Until its rebound this summer, dollar had lost about 25% of its value on a trade-weighted basis since its peak in 2002. The weaken dollar has made US product more competitive and for the first time in years, America's export are growing faster than China's. In the 12 months to June, America's exports grew by 23% and China's 17%.

The increase in exports has made the the trade deficit, excluding oil, to fall by almost 25% since 2006. Accordingly, if the recent drop in oil prices is sustained, the total trade deficit will shrink more rapidly in the second half of this year than it did in the first half. For the time being, America's current account deficit has fallen to around 5% of GDP from a peak of 6.2% in the 3rd quarter of 2006. It is expected to drop to 3.5% of GDP in 2009, according to Merrill Lynch.


Turning to China, with reference to the left-hand chart, China's export volumes rose by 11% in the year to the second quarter, while America's climbed by 12%. Stephen Green, an economist at Standard Chartered, expect China's real export growth to fall to zero by the end of this year and to turn negative next year.
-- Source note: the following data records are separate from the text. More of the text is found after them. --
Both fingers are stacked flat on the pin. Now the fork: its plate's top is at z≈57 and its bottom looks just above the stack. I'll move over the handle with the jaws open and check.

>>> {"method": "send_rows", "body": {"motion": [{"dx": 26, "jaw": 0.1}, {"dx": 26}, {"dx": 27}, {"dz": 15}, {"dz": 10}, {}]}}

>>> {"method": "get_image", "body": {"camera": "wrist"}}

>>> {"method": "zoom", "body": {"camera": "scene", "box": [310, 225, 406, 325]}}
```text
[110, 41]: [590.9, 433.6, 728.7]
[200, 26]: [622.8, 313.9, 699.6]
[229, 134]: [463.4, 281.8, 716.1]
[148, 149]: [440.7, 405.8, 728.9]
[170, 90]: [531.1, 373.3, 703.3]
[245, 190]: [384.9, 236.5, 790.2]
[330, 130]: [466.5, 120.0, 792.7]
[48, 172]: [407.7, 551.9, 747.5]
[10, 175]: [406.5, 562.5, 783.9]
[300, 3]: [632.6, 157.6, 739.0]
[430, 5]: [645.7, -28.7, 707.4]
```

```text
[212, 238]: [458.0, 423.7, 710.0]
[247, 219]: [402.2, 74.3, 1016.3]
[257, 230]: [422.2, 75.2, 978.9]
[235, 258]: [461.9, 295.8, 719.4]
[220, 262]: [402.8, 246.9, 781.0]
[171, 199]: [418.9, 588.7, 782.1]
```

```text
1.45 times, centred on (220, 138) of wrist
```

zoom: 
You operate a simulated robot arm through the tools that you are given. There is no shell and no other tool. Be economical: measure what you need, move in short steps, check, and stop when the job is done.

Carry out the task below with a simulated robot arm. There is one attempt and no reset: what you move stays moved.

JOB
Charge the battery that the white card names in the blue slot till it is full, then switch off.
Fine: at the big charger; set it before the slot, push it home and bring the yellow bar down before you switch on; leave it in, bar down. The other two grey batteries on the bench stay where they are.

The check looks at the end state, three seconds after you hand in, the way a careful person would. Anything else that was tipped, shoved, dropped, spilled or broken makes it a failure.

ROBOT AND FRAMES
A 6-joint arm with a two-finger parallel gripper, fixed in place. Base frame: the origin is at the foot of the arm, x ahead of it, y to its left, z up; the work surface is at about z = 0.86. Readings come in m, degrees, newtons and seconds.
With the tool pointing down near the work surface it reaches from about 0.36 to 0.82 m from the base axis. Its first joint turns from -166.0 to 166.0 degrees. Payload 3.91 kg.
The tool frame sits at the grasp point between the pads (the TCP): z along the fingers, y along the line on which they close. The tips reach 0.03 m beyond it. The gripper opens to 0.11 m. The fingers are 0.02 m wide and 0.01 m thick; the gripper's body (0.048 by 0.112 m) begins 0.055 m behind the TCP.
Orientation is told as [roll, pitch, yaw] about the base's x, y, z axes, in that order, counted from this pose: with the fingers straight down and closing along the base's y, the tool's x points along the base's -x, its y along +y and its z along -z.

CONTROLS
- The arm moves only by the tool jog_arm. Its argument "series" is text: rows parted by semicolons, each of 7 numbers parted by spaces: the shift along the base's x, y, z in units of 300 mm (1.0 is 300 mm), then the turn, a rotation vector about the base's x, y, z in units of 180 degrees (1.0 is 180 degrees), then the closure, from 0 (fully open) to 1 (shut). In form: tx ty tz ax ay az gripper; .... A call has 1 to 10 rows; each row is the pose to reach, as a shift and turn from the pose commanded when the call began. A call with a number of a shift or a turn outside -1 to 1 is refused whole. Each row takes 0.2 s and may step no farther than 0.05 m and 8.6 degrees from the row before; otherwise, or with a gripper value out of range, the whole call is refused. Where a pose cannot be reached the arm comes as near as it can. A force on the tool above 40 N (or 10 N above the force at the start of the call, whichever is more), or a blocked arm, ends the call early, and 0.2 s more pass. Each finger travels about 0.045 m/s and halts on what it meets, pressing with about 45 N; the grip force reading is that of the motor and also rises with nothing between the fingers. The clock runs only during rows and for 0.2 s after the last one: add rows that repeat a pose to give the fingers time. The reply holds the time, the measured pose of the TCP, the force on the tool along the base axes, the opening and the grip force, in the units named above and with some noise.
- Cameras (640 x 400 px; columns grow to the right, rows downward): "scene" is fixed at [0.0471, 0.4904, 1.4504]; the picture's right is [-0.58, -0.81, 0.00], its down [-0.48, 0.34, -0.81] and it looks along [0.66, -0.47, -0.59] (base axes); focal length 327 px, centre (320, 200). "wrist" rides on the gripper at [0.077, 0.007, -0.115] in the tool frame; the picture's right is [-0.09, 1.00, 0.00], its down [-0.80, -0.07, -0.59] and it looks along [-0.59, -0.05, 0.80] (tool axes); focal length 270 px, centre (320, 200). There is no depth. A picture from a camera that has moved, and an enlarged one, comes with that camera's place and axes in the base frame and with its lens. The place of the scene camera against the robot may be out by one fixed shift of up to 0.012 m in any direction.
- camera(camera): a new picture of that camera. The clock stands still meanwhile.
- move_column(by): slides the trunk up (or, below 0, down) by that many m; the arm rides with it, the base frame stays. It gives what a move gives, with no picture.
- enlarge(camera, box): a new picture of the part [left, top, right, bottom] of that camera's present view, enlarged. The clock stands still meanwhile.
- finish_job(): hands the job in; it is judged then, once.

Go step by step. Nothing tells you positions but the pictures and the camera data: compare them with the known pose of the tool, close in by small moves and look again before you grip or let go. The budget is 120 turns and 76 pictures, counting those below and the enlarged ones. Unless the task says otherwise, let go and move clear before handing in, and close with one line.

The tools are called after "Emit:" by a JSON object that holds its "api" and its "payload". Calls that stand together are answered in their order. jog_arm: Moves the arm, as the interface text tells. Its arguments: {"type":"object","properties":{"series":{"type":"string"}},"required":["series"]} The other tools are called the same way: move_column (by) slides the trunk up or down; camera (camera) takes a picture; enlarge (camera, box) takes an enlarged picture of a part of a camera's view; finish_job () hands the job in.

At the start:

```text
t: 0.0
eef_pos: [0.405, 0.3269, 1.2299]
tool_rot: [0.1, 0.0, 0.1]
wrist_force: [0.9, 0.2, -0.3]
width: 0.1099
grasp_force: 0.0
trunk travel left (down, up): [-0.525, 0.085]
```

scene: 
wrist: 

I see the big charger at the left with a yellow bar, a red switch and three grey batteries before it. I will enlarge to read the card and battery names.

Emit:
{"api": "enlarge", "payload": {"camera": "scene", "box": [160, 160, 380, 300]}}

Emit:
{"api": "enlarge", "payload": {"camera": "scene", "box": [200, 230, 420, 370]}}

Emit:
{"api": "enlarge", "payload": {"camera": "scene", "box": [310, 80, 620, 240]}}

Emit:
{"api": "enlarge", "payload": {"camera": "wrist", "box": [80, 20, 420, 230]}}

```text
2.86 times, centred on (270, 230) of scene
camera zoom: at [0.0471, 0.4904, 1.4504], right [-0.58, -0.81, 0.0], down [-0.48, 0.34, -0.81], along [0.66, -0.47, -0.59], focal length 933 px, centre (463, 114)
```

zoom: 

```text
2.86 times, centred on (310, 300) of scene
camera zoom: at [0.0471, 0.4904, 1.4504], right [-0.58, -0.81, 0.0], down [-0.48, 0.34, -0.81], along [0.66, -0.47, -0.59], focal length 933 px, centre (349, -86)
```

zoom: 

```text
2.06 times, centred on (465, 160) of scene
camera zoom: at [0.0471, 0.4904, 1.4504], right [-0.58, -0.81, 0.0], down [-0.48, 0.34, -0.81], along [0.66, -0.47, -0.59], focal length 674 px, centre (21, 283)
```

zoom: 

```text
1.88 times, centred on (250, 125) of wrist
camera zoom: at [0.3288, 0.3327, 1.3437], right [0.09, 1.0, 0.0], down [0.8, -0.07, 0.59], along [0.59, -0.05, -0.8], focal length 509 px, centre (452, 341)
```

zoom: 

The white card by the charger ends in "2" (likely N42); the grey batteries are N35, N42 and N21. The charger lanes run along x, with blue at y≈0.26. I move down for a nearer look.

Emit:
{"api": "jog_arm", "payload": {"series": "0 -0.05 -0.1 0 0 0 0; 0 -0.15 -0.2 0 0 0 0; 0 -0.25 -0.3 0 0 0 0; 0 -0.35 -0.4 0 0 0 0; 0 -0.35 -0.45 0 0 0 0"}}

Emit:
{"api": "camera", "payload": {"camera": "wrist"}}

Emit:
Meanwhile, China's consumer spending is now growing faster than exports as illustrate in the right-hand chart. Retail sales jumped by 23% in nominal terms in the year to July, and 16% in real terms. Dragonomics, a Beijing-based research firm, estimates that consumption now contributed two-thirds of China's GDP growth in the first half of 2008, up from 44% in 2007.

Reference: The Economist, 2008-08-14, "The global economy rebalancing act"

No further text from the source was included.